A College Graduation Letter To My DaughterSubmitted by Moneywatch Advisors on June 2nd, 2020
Last year I wrote what I called a “practice” graduation letter to my daughter. Now that she has officially graduated, sans in-person commencement, I reviewed what I wrote and decided the advice is still pertinent. Here goes:
Grace, as a dancer, you have already learned since age 5 one of life’s most valuable lessons: how to address adversity, re-adjust, and get back at it. When this happens during your life, always remember your family loves you no matter what.
Now that I’ve dispensed with the mushy stuff, here is some financial advice that I’m sure you will cherish:
You will never be sorry you saved money
When you are older, I will tell you to live beneath your means. As you are just starting out, you have no means yet. So, I’ll tell you never to compare yourself with your peers -especially regarding worldly possessions. Trying to buy the hot designer dress, the newest car or the greatest house or apartment to match your friends is a competition that isn’t winnable. Saving money for your future self, however, is an endeavor that is highly achievable provided you start early and avoid mistakes along the way. Believe me, your future self will thank your past self for being so wise.
Create a budget
It mustn’t be detailed or complicated but compile your fixed expenses, like rent, food and savings, and compare it to your income.
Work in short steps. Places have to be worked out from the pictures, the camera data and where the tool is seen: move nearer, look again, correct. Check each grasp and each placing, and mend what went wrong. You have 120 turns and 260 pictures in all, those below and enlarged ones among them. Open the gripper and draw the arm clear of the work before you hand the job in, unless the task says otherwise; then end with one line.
Whatever is left over is your disposable income. Yes, saving for the future is a fixed expense.
Save for your future
“You always need to look to the future because that’s where you’ll spend the rest of your life.” I stole that from George Burns – Google him.
Trust me, you will never be sorry having a cushion for an emergency, money for living expenses during a gap in employment or, best of all, so you can someday choose to work rather than have to work. And planning to save as part of your budget is a much more successful strategy than just saving what’s left over at the end of the month. Because, you guessed it, there’s never anything just left over. You’re good at math so check these numbers out:
- If you save just $200 per month and those dollars earn and compound at an average annual rate of 7%, you will have accumulated $524,962 by the time you are 62. When you’re able to save significantly more, those dollars will really compound.
- If you wait 10 years to begin saving you will have only accumulated $243,994.
Earlier = better.
Where to save
If you can participate in a workplace retirement plan, like a 401(k) or 403(b), save there. If not, we’ll open a Roth IRA and you can save and invest there. Don’t worry, I’ll help you.
Limit your debt
My grandfather told me when I was graduating college to never borrow money. In today’s world, that really isn’t possible or even advisable. Limit your debt, however, to items that will provide value to you over at least the term of the loan. For instance, a house or car loan is appropriate debt as long as it fits within your budget and still allows you to save. Incurring large credit card debt for meals out or vacations should be avoided because you end up paying the bill after the enjoyment is long over. Exception: Incurring credit card debt for a vacation is okay if you pay off the debt within 2 months.
It’s okay to use your credit card as long as you pay it off each month. That actually helps build a credit history while avoiding expensive interest charges.
Always read, read, read and learn, learn, learn. Your education to date is a solid foundation but just the start.